Stopping the Christian Holocaust
January 4, 2016
This column by ACRU Senior Fellow Robert Knight was published January 4, 2016 by The Washington Times.
When is genocide not genocide?
Answer: when it’s committed against Christians. That’s the current de facto policy of the Obama administration, which is clearing the way to admit thousands more Syrian Muslim refugees to the United States while blocking Christians.
The disparity exists because Syria is a nation-state whose government is abusing its own people, a situation that qualifies the victims for persecution status under U.S. law. Meanwhile, the Islamic State (ISIS) has conquered large portions of Syria and Iraq. Although it is operating like a government, it’s not an officially recognized state.
Christians who are crucified, tortured, raped, enslaved and suffer wholesale destruction of their communities by the Islamic State apparently don’t qualify for asylum.
To rectify this horrific disparity, Republican Rep. Dana Rohrabacher of California is sponsoring The Save Christians from Genocide Act (H.R. 4017).
Introduced on Nov. 5, the bill was assigned in early December to the House Subcommittee on Immigration and Border Security. It calls for designating Christians and Yazidis as targets of genocide and would, therefore, give them heightened refugee status. It also says, “ISIS and its leaders should be charged with genocide, crimes against humanity, and war crimes.”
Following the Dec. 2 terrorist attack in San Bernardino, Calif., GOP presidential candidate Donald Trump ignited a national debate by calling for a halt to Muslim immigrants to the United States. He and others suggested that Christians, who share America’s founding faith and are being singled out and killed by jihadists, would be more suitable candidates for refugee status.
Republican Sen. Ted Cruz of Texas noted that Christians represent “no meaningful risk of committing acts of terror.” Former Florida Republican Gov. Jeb Bush also weighed in, saying the U.S. should concentrate on helping “the Christians [who] are being slaughtered.”
Defending his plan to bring 10,000 Syrian Muslim refugees to the United States next year, President Obama told reporters on Nov. 16 at the G-20 conference in Turkey that such comments were “shameful. That’s not American. That’s not who we are. We don’t have a religious test for our compassion.”
Well, here’s the problem. The Islamic State, along with Boko Haram and other Islamic jihadists, has already imposed a religious test whose aim is a Christian holocaust.
Unlike Muslim refugees who could enter many nearby Muslim nations, Christians have no place to go. Israel, the safest place for them, can take only a few. Lebanon, which still has a substantial Christian minority, is extremely volatile, with numerous terrorist incidents.
The Islamic State is not the only threat.
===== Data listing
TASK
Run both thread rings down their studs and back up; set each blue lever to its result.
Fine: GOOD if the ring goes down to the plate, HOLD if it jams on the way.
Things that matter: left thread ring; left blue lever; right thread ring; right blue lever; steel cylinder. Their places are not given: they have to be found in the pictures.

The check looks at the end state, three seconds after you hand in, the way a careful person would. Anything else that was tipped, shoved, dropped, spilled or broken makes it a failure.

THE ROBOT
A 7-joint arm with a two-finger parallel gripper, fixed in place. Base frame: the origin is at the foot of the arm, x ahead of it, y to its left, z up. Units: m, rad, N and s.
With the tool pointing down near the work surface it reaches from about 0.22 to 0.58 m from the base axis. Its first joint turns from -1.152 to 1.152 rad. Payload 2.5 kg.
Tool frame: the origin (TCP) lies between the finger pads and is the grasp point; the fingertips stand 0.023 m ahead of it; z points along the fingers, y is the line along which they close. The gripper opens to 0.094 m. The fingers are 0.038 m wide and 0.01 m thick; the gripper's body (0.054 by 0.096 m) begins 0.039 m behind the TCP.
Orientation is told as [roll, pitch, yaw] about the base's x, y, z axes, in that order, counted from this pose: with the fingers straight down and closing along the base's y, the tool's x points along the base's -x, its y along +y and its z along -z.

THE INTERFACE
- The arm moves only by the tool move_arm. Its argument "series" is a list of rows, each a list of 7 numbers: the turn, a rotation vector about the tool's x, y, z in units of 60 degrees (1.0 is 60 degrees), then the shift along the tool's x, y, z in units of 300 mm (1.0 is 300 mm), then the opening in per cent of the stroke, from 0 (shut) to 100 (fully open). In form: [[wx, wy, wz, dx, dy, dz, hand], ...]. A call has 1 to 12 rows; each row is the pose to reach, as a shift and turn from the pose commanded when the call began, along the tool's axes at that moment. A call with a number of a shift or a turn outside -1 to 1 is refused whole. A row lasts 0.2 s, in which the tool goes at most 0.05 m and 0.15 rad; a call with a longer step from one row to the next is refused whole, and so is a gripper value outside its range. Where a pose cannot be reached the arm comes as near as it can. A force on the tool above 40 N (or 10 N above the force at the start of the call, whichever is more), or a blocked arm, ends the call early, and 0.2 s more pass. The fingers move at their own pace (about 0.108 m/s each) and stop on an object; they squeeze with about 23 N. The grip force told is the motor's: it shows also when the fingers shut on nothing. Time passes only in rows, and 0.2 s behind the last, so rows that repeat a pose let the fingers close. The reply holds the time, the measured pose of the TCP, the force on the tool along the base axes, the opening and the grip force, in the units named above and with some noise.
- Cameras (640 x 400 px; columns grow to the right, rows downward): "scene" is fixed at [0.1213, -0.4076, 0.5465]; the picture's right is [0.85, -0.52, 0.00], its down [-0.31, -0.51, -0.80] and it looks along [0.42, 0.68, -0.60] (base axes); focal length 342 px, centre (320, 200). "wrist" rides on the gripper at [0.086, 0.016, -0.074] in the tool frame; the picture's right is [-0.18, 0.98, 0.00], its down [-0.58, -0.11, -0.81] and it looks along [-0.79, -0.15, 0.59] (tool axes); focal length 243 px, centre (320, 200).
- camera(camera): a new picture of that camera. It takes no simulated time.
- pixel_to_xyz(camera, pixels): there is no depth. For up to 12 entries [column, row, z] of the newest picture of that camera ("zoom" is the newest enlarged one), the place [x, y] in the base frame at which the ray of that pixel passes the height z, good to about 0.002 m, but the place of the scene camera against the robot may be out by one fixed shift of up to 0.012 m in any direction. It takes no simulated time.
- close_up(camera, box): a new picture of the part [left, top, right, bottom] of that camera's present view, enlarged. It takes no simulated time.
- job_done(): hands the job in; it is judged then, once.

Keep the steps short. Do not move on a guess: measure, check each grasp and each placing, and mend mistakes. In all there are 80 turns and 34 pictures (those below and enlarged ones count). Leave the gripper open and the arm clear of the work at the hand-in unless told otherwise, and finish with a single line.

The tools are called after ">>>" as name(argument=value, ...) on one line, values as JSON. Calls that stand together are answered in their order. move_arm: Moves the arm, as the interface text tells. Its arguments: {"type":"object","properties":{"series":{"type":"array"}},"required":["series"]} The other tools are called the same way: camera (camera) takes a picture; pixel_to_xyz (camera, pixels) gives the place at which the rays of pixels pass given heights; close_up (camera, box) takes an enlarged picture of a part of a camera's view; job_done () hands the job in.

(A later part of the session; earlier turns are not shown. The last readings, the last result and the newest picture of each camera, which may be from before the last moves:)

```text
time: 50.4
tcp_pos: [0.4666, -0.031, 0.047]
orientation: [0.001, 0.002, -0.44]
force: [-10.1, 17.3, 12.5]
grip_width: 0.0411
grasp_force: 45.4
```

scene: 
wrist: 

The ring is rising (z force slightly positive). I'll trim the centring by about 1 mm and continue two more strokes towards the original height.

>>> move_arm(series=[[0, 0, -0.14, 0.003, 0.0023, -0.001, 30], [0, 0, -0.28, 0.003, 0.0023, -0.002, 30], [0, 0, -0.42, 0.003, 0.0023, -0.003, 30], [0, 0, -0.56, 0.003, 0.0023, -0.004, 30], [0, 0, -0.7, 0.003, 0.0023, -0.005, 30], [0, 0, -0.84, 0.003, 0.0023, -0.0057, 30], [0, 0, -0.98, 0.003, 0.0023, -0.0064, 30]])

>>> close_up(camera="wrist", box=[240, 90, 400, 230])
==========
In April, Muslims in a boat that left Libya for Italy with 105 refugees from the Ivory Coast, Mali and Senegal found a dozen Christians from Nigeria and Ghana among them. Failing the religious test, the Christians were thrown overboard to their deaths, Italian police reported.
At a Dec. 4 Heritage Foundation panel on the Islamic State’s persecution of religious minorities, Patrick Kelly of the Knights of Columbus said, “We have evidence that Christians in the camps are being targeted, that ISIS and other militias are sending assassins into the camps, that there is sex slavery and kidnapping.”
A letter sent to Secretary of State John Kerry by 30 religious leaders, scholars and experts on religious freedom on Dec. 4 urges the Obama administration to declare Christians genocide victims under the United Nations’ Genocide Convention.
The letter cites “ISIS assassinations of Church leaders; mass murders; torture, kidnapping for ransom in the Christian communities of Iraq and Syria; its sexual enslavement and systematic rape of Christian girls and women; its practices of forcible conversions to Islam; its destruction of churches, monasteries, cemeteries, and Christian artifacts; and its theft of lands and wealth from Christian clergy and laity alike.”
An official U.S. genocide designation would put pressure on the U.N. to initiate international action to stop the slaughter that the Obama administration inexplicably has treated as no big deal unless the victims are Muslims.
The administration appears to be moving toward declaring the Yazidis as victims of the Islamic State’s genocide — but not Christians. The Yazidis practice a syncretistic mix of monotheistic paganism, with elements of Islam. Unlike the Yazidis, who must convert or die, Christians are one of the Peoples of the Book mentioned in the Koran, so they can pay a jizya (tax) and survive. But that’s not a real choice, and it depends on the volatile moods of their captors.
“Even if you pay, you’re not going to be able to practice your religion,” Professor Robert Destro of Catholic University’s Columbus School of Law told the Catholic News Agency. “You’re going to be forced to leave, and you will likely be killed.”
The U.S. Commission on International Religious Freedom has urged a Christian genocide designation, as has Pope Francis, who in July declared that the jihadists’ atrocities are part of a “third world war, waged piecemeal, which we are now experiencing,” and that “a form of genocide is taking place, and it must end.”
From his lips to God’s ears. And more ears in Washington.